The Words We Use

The little word clock is bothering Anne Fitzgerald from Clontarf

The little word clock is bothering Anne Fitzgerald from Clontarf. She asks if there is a connection between Irish clog, a bell, and clog, a clock: she also wants to know if there is a connection between the slang `to clock', to strike, hit, and the word for the instrument that tells the time.

In the early Middle Ages words for a bell which were obviously related sprang up in the Teutonic countries as well as in those whose languages were Celtic. A bell was known since the 8th century in Merovingian Latin (used in Gaul and western Germany from 500 to 700 AD) as clocca: Old Irish had cloc: Old High German had cloccon and chlocchon: and Middle German had klocken, to strike, knock, which survives in Irish schoolboy slang. The early diffusion of these words was apparently connected with the diffusion of Christianity and was confined to northern and western Europe (in the southern Romanic languages the word for a bell was campana).
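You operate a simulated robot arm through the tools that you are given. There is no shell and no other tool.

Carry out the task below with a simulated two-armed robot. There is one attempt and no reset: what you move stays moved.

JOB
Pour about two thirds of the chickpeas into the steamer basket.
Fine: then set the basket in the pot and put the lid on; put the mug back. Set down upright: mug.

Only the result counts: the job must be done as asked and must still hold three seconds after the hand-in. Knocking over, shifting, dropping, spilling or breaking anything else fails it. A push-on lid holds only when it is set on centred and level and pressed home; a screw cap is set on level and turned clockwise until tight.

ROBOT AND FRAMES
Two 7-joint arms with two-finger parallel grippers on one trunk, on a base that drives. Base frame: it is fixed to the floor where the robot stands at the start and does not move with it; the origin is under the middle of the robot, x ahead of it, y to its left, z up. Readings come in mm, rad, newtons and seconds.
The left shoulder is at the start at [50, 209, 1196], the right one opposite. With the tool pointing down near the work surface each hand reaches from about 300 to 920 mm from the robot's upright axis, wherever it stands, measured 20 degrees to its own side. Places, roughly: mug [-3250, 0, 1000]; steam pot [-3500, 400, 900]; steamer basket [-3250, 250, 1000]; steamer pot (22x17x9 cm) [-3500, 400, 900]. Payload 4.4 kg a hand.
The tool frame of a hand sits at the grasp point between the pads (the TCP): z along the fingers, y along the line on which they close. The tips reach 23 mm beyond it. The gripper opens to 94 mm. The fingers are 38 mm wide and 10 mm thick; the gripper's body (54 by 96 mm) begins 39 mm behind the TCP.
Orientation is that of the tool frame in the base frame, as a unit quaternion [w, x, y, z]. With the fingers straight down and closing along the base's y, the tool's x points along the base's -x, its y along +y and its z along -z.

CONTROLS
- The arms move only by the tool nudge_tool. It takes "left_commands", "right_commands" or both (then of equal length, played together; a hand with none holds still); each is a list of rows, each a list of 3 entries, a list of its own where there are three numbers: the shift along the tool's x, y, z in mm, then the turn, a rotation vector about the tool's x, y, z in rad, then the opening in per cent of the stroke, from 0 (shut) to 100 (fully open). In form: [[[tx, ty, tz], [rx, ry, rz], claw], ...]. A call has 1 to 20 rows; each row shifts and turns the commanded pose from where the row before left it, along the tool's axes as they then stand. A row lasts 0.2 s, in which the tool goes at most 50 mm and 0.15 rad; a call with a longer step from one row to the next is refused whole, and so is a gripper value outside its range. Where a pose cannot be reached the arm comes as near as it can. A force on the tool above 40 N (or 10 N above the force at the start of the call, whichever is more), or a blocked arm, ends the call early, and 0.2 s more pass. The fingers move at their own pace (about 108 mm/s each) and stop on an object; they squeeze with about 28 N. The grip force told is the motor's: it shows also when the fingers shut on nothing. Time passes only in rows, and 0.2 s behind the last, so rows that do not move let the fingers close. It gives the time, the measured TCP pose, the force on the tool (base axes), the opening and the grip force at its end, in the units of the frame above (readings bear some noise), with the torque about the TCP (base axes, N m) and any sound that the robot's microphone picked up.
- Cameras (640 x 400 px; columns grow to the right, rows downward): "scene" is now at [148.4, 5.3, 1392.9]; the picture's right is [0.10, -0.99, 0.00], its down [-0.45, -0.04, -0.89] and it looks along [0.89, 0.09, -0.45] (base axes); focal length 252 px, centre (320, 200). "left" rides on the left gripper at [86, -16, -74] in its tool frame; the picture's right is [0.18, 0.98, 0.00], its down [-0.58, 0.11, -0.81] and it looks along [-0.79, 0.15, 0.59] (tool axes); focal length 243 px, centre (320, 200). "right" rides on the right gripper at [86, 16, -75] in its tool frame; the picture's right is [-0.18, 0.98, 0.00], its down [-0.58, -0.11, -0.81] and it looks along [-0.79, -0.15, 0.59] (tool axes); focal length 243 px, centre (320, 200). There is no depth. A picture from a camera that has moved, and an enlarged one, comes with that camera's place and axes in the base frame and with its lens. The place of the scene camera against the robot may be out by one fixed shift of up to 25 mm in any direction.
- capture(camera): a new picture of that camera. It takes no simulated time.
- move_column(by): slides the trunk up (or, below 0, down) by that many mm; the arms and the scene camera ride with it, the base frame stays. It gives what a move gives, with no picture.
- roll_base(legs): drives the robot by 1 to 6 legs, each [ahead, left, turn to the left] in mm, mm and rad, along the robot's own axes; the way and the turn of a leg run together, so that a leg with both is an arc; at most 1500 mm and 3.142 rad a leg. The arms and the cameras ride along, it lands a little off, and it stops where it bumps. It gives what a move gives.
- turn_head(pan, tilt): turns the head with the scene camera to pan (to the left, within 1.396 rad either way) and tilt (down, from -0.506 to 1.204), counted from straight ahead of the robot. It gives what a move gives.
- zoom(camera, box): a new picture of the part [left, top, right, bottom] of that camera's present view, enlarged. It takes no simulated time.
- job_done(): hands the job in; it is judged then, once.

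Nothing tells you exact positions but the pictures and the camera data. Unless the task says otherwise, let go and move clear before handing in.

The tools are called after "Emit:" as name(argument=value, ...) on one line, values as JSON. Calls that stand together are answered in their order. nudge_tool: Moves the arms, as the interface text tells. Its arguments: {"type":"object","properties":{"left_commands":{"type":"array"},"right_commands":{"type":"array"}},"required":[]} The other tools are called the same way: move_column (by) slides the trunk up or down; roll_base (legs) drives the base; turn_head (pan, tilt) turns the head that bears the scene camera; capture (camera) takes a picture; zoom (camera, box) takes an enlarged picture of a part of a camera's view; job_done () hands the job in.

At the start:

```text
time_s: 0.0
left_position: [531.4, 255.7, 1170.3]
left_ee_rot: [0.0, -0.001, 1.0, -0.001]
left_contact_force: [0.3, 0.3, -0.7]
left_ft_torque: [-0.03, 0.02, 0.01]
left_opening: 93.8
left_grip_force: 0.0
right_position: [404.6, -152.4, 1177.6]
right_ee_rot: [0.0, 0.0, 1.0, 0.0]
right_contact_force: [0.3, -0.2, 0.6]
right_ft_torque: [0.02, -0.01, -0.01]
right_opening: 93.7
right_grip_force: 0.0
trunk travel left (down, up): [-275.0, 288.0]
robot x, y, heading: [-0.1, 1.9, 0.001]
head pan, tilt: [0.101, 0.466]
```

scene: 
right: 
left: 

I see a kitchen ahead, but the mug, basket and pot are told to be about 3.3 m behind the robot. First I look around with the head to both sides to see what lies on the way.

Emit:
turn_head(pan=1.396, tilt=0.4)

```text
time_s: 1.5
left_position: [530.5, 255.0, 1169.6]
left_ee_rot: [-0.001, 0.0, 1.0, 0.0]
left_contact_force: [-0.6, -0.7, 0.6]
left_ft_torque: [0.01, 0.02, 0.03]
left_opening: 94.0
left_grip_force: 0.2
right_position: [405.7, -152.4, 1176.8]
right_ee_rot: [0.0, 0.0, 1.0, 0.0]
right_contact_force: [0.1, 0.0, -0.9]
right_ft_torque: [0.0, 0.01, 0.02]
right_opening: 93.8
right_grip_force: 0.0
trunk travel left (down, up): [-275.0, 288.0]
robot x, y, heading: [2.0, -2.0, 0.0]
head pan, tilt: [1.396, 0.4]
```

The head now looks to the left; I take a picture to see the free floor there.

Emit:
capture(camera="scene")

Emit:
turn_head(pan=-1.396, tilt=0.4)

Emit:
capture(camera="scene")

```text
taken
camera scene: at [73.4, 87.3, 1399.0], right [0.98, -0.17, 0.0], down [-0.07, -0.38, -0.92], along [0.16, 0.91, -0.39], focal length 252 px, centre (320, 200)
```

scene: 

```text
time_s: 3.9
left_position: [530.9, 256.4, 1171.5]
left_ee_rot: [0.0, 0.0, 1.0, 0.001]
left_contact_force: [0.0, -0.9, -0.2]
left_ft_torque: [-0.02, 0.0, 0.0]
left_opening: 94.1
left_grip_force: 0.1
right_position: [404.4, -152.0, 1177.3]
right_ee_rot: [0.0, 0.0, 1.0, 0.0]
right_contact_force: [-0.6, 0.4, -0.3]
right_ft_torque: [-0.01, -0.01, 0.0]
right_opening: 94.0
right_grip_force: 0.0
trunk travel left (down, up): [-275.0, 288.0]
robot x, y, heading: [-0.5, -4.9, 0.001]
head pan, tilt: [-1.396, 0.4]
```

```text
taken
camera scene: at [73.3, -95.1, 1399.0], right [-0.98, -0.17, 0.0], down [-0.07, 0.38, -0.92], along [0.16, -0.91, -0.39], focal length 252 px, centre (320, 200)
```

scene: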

The place of origin of the various words for the northern and western bells is undetermined, but on historical considerations most scholars refer to these words as being of Celtic origin. They are echoic, imitating the noise of the early handbells which were made of sheet iron and of a quadrilateral shape: the cast-iron circular bell was of a later date. Clock as a word for a timepiece was introduced to England about 1300 with the Dutch striking clocke, probably an instrument with bells on which the hours were struck mechanically.

Auspicious is a word consistently abused by many local politicians, according to Mary White of Wexford, who says that they seem to think it means `important'. She heard one of them say that he considered the 1798 Commemoration auspicious. The word has an interesting history. The Romans foretold the future through birds. Sometimes the priest would watch their flight or observe them eating: sometimes he would examine the content of their stomachs. This process was called auspicium, which comes from two Latin words, avis, a bird and specere, to look at. (The Latin U and V were the same letter). The auspicia were consulted before any great event, elections, for instance, or the departure of any army on a campaign. Auspicium gave auspiciosus, favoured by the auspices, and from that the English adjective comes. Was D. J. Carey birdwatching recently, I wonder?